Gaps within America’s retirement-savings system
Despite the proven benefits of employer-sponsored retirement accounts, there are still millions of short-service and/or part-time American workers who either do not have access to one or don’t elect to use it if they do have access. The workers without an employer-sponsored account can open an individual retirement account (IRA) on their own, but statistics indicate that less than 5% of these workers actually take that step.
State-based plans as an option?
To fill these gaps, some states are considering offering state-run retirement plans that are similar to 401(k)-type plans except that they are not subject to the Employee Retirement Income Security Act of 1974 (ERISA). While not being subject to ERISA eliminates many of the annual compliance and government filing requirements that apply to 401(k) plans, it also eliminates many of the legal protections that participants enjoy with an ERISA-covered 401(k) plan.
The state-run plans would essentially require employers to offer their employees the ability to defer a portion of their compensation – similar to 401(k) plans. There are no eligibility requirements for employees to participate in the plan, and these plans would not require the company to engage service providers, such as an investment advisor, to create an investment menu and perform employee communications.

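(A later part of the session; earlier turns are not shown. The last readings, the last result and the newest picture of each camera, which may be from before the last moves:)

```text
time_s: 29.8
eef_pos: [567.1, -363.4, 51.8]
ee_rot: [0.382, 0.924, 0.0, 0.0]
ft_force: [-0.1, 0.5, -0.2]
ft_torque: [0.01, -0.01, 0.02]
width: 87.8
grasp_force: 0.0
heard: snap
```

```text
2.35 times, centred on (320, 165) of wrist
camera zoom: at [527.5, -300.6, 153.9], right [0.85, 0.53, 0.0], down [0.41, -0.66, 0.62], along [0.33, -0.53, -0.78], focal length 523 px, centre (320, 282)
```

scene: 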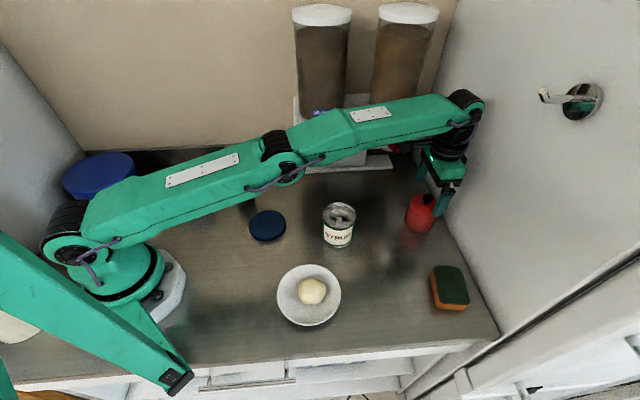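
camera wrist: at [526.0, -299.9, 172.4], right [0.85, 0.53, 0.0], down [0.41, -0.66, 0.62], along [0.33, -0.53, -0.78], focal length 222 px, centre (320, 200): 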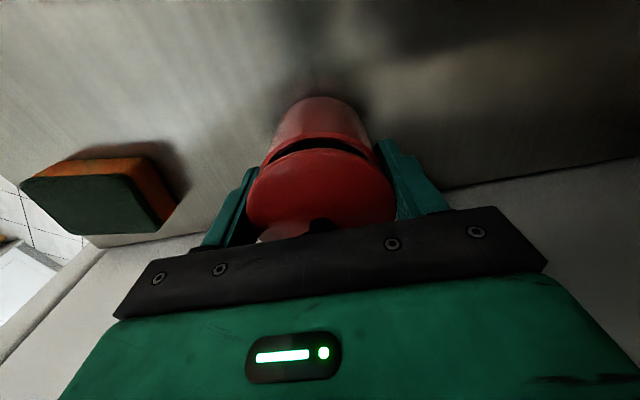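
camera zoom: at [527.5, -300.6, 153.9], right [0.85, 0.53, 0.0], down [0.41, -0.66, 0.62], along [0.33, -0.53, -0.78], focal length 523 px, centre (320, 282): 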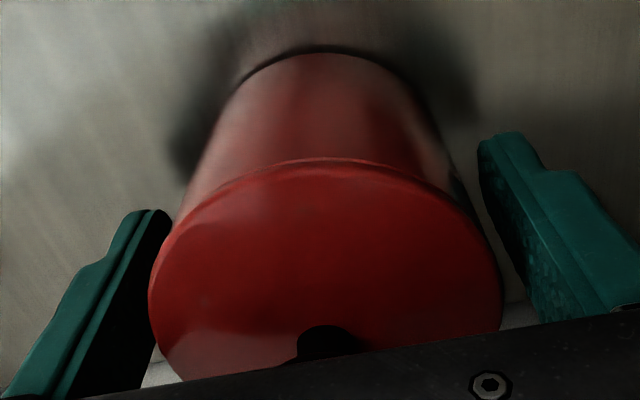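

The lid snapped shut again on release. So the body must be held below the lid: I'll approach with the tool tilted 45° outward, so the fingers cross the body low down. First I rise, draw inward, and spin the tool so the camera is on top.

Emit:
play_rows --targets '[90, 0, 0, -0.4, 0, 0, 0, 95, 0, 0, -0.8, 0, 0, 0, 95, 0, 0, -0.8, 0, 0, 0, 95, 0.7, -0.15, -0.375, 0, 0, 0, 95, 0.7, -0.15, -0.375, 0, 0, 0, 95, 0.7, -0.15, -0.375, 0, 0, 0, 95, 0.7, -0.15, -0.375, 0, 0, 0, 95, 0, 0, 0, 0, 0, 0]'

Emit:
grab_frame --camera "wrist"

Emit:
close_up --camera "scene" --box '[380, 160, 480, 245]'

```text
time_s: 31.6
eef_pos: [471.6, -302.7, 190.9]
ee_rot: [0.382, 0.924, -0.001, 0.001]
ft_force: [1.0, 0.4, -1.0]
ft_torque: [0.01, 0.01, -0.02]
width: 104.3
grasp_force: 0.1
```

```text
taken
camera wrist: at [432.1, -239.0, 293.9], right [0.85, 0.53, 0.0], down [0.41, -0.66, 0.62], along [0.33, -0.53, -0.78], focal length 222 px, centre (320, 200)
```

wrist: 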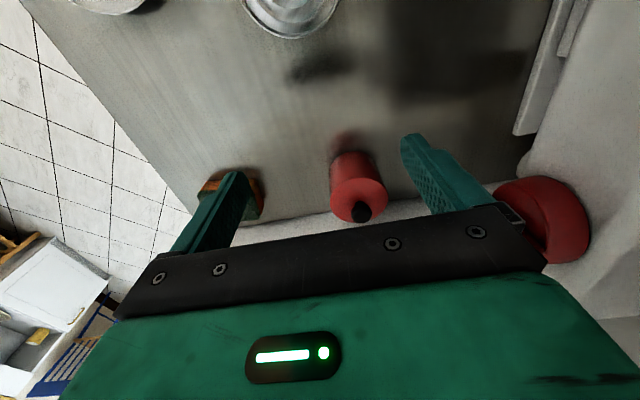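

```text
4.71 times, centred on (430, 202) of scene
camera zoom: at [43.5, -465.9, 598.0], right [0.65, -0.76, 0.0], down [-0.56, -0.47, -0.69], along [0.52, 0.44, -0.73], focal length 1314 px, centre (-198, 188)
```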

One of the primary challenges with state-run programs, however, is that they are already being sold as lower-cost, easier to manage options than traditional 401(k) plans when the reality is that this might not be the case when reviewing the service providers. Some of the early proposals discussed the “all-in” cost per participant may in fact be higher than what is available via a private sector 401(k) plan – even for small employers (when excluding an investment-advisor component).